It was the first attack against unsuspecting workers of Lower Manhattan, an attack that strangely intertwined with a similar and far more catastrophic event eight years later. A memorial placed in the World Trade Center complex to honor the six who died in the 1993 attack was decimated in 2001, except for one jagged piece that lay buried under rubble. Recovered by firefighters, that piece has now been fitted into a new, temporary memorial, which was unveiled at a ceremony on Saturday.

“This is a rededication – a rededication to never forget the first day our homeland was struck by terror,” said New York State Governor George Pataki, speaking at the ceremony, which took place at ground zero.

To the right of the podium at which he spoke stood the nine-and-a-half foot, stainless steel pylon, shaped to evoke the memory of the Twin Towers, with a pinkish granite fragment staring out of its scooped belly. The fragment said, “John D,” part of the name of John DiGiovanni, one of the victims of the 1993 bombing.
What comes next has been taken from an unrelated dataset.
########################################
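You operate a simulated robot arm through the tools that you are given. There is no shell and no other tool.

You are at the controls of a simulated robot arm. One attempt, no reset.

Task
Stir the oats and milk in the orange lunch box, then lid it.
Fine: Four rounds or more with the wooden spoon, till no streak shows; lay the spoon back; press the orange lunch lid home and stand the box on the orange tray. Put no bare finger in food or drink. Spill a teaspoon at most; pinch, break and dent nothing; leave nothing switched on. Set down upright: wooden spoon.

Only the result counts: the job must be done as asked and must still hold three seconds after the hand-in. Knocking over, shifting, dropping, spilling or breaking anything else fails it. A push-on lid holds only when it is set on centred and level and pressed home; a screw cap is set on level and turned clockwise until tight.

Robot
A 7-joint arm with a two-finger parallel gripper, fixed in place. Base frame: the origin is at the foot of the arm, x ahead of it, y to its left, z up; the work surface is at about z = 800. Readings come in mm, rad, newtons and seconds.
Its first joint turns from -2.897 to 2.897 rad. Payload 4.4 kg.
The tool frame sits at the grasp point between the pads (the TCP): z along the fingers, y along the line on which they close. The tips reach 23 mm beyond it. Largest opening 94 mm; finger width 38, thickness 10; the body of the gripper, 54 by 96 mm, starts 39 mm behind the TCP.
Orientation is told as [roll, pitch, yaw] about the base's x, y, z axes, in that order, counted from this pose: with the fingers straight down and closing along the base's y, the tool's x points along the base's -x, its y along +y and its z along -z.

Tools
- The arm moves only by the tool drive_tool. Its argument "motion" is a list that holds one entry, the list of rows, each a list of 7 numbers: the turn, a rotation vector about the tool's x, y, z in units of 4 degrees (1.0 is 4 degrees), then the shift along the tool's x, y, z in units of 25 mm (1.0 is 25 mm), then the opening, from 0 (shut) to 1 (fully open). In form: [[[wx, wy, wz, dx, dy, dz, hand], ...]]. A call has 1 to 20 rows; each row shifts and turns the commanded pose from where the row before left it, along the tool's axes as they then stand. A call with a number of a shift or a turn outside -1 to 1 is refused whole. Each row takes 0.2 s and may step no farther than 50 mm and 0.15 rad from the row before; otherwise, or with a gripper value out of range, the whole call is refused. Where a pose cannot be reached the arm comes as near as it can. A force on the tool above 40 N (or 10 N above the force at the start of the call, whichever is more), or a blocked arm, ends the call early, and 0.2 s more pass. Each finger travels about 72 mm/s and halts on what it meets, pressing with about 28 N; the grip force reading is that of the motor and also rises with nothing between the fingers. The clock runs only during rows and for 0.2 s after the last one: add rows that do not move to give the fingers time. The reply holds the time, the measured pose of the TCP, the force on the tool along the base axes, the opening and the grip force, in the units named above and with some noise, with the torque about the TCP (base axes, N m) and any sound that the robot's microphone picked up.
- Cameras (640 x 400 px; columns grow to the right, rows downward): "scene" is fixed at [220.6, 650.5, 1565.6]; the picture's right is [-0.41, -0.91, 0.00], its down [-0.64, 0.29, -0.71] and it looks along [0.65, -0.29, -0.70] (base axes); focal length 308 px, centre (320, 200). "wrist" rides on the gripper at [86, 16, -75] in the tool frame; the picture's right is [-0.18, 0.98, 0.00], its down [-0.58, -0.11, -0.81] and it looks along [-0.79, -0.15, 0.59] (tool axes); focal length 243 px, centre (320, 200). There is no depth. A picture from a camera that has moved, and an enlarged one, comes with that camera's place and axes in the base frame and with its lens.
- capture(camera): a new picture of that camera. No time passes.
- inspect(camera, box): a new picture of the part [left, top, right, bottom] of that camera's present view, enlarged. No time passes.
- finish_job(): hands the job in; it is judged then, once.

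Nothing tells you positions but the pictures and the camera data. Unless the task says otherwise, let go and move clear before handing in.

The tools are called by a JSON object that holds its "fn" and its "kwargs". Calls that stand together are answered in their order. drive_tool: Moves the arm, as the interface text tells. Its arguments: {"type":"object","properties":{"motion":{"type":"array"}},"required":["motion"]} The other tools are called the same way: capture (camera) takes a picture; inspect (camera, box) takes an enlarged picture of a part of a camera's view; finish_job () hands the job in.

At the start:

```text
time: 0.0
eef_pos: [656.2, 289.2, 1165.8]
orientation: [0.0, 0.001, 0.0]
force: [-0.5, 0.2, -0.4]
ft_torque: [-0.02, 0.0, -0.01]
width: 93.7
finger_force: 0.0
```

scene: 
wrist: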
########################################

The original memorial – a fountain – had the names of all six victims inscribed on it, including Robert Kirkpatrick, Stephen Knapp, William Macko, Wilfred Mercado and Monica Rodriguez Smith, who was pregnant when she was killed.

At exactly 12:18 p.m., the time that the bomb detonated 12 years earlier, the families and friends of the victims, as well as politicians and Port Authority officials, gathered around the pylon for a moment of silence. The area was cordoned off from the press and public so that the families could mourn privately for a few minutes.

Speaking to reporters after the ceremony, Patrick Rodriguez, the brother of Monica Rodriguez Smith, said that after more than three years, he finally had “a place to go to again,” where he could “place some flowers down” and honor his sister’s memory.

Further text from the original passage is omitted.